EXERCISE PROMPT :: Read the lines below and count those that have the word "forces". Respond with the number only.

>> START DATA SECTION

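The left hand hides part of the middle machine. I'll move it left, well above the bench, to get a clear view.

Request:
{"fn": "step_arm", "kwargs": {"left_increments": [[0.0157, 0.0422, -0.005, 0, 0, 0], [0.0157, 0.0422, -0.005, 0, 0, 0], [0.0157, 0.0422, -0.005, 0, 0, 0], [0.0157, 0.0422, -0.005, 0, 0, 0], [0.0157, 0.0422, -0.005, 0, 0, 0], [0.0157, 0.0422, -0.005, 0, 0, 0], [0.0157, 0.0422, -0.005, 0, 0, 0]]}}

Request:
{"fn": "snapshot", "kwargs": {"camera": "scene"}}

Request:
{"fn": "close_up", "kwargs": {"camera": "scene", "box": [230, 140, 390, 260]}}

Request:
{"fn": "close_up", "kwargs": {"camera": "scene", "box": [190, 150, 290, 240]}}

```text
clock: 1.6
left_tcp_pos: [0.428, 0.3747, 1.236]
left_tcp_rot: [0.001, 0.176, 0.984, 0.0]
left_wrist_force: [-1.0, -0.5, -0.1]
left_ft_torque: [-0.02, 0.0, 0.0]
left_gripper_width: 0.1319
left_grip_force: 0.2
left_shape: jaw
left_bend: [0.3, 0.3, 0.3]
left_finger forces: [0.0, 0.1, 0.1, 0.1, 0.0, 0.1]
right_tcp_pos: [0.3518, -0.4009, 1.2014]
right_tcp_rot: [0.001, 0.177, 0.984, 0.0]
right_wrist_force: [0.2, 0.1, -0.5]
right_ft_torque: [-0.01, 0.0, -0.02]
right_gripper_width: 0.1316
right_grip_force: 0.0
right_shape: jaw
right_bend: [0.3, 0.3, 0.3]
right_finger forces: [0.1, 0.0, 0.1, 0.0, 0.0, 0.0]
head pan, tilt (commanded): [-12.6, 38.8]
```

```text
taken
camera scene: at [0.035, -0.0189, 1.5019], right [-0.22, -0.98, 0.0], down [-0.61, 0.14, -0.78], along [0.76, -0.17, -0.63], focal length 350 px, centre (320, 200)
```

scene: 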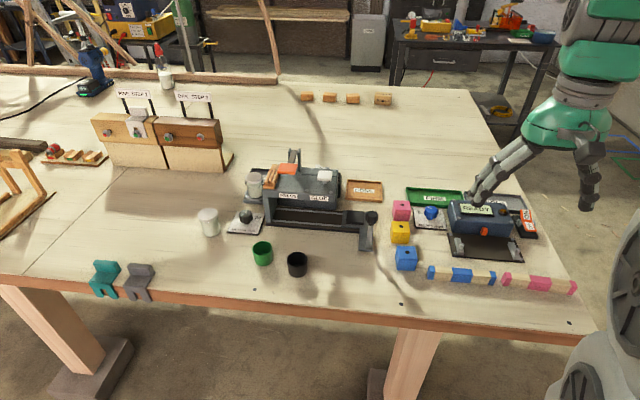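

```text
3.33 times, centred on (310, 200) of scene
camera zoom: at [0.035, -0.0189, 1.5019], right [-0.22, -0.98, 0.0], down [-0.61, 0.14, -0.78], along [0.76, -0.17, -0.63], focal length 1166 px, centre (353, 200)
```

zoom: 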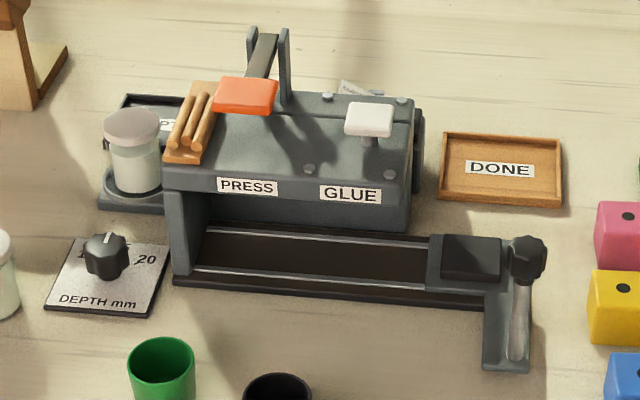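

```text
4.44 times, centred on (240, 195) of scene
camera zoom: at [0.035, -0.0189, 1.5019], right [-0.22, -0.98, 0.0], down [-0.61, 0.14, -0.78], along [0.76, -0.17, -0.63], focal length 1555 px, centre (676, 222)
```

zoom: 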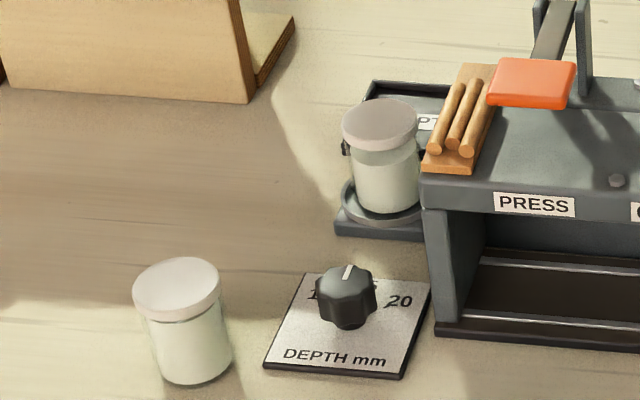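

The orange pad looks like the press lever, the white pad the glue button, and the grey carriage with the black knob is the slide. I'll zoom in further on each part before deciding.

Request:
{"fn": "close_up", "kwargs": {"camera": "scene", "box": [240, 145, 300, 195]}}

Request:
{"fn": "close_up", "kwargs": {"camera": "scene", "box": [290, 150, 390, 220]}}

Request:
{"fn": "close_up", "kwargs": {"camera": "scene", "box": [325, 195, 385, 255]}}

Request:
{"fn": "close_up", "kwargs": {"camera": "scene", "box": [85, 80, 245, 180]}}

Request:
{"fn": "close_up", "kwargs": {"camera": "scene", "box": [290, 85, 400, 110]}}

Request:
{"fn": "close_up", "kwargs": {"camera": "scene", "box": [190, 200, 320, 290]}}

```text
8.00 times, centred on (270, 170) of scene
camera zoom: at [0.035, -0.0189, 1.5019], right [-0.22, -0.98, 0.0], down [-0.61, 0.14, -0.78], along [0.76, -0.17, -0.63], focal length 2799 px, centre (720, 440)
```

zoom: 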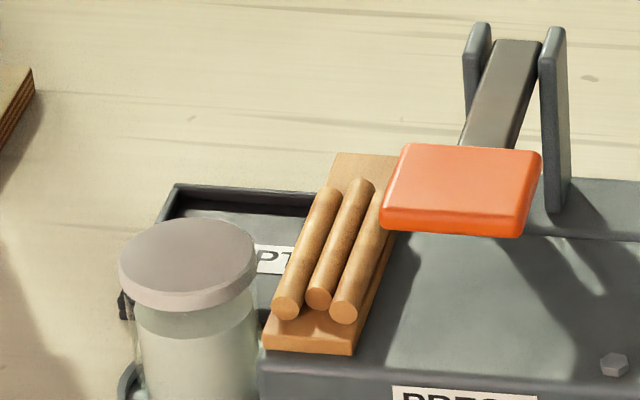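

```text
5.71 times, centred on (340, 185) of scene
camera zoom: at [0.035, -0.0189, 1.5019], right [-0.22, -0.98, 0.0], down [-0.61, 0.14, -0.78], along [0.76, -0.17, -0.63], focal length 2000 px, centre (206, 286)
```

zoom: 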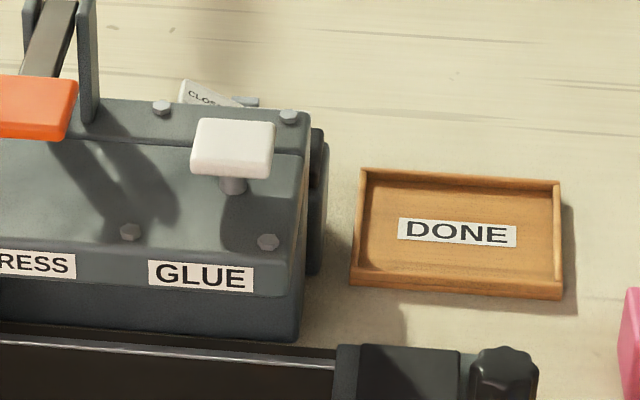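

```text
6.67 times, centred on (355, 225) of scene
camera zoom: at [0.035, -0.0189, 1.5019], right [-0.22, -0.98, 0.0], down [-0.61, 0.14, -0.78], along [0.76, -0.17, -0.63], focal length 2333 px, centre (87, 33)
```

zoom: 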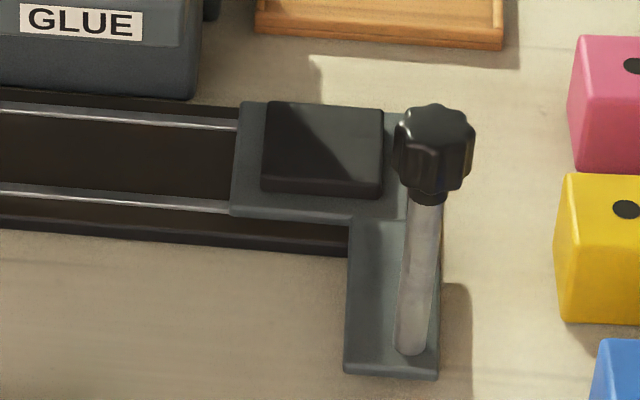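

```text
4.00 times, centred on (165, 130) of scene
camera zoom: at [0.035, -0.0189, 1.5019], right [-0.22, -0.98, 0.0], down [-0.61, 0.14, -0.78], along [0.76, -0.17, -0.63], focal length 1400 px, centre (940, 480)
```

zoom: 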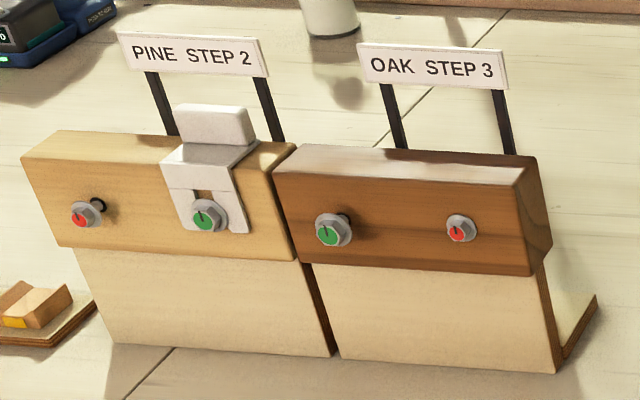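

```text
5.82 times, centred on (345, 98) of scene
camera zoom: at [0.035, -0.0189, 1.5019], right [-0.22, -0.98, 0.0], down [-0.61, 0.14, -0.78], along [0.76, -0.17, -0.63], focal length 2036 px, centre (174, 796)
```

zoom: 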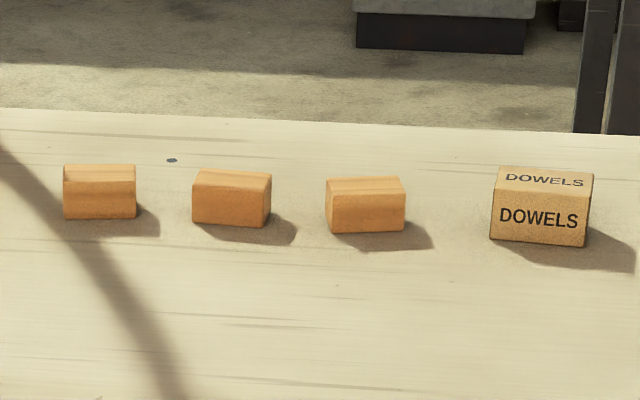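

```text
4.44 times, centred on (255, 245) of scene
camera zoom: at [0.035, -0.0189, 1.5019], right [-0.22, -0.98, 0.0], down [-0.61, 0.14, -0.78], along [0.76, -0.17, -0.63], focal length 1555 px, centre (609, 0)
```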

>> END DATA SECTION

REPLY :: 2